Anne Ümit Şahin, Nil’in hayalini yaşadığını söylüyor.
‘Seçilmiş insanlarız’
Madalyonları ardı ardına alan bir diğer sporcu ise 11 yaşındaki Şevval Beren Mutlu. Bu yıl ilk defa katıldığı Türkiye Şampiyonası’nda 5 madalya kazanan yüzde 76 bedensel engeli olan Şevval’in spor hayatı annesinin yüzücü Nil Şahin’in röportajını televizyonda izlemesi ile başladı. Kendisini kızına adayan ev kadını anne Gülay Mutlu, Şevval’i şöyle anlatıyor:
“Kızım yüzmeyi seven biriydi. Ancak yazın denize girdiğinde insanların bakışları bizi rahatsız ediyordu. Televizyonda Berna Hoca ile Nil’in röportajını izleyince Berna Hoca’ya ulaşmaya çalıştım. 2 ay sonra bana dönüş yaptı. 2017’de Şevval spora böyle başladı. İyi ki de başlamışız.

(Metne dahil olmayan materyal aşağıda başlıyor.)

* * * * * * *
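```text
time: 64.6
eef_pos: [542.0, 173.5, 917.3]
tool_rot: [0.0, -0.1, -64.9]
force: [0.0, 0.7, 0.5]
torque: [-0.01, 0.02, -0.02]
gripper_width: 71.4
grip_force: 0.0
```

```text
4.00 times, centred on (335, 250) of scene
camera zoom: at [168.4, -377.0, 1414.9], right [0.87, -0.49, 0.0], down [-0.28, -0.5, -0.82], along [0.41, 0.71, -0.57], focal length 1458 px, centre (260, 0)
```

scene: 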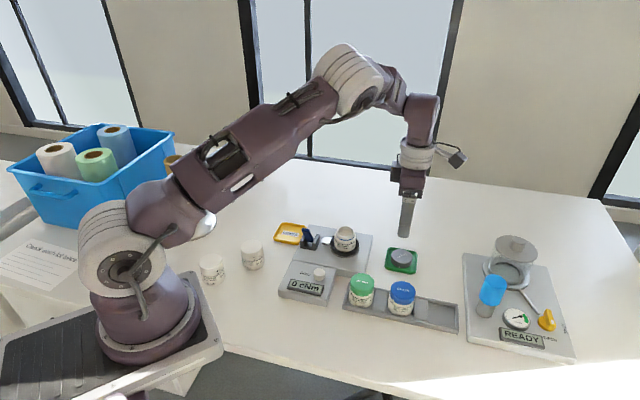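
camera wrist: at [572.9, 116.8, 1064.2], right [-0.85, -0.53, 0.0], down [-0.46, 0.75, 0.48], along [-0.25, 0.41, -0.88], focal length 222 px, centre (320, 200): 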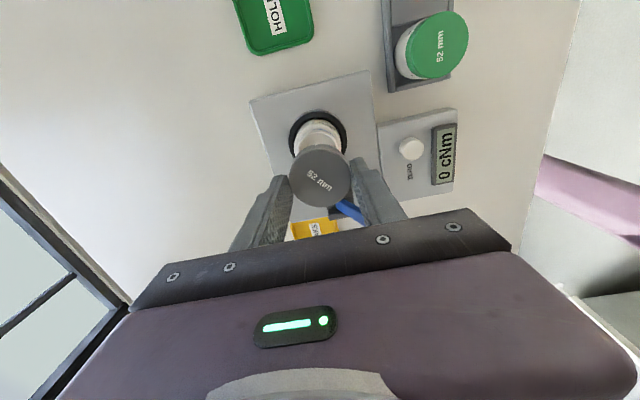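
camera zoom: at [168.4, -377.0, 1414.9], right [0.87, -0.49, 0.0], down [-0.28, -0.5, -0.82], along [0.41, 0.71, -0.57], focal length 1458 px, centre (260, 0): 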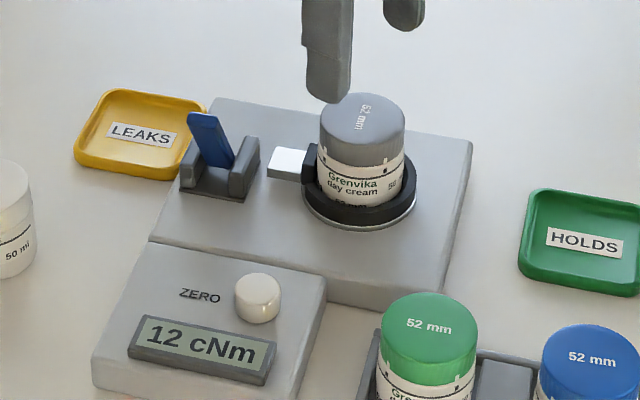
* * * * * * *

Eğer o gün Nil televizyona çıkarılmasa, Şevval bugün 5 Avrupa Barajı’nı geçemezdi. Bana göre biz seçilmiş insanlarız. Bazen insanlar, ‘Mutaassıp bir ailesiniz çocuk mayoyla yüzüyor’ diyorlar. Onlara karşı ‘Çocuk benim, onun hakkında kararları ben veririm’ diyorum. Sağlığım el verdiği sürece kızımı gerekirse sırtımda taşırım antrenmanlara götürürüm. Biliyorum ki çok kısa bir zamanda kızım çok iyi yerlere gelecek. Engellilerin önüne engeli toplum koyuyor. Kızımın başarılarını görünce bize acıyarak bakan insanlara karşı kazanılmış bir zafer görüyorum.”
Nil Şahin’i TV’de izleyen anne Gülay Mutlu, kızı Şevval Beren’in hayatını değiştirdi.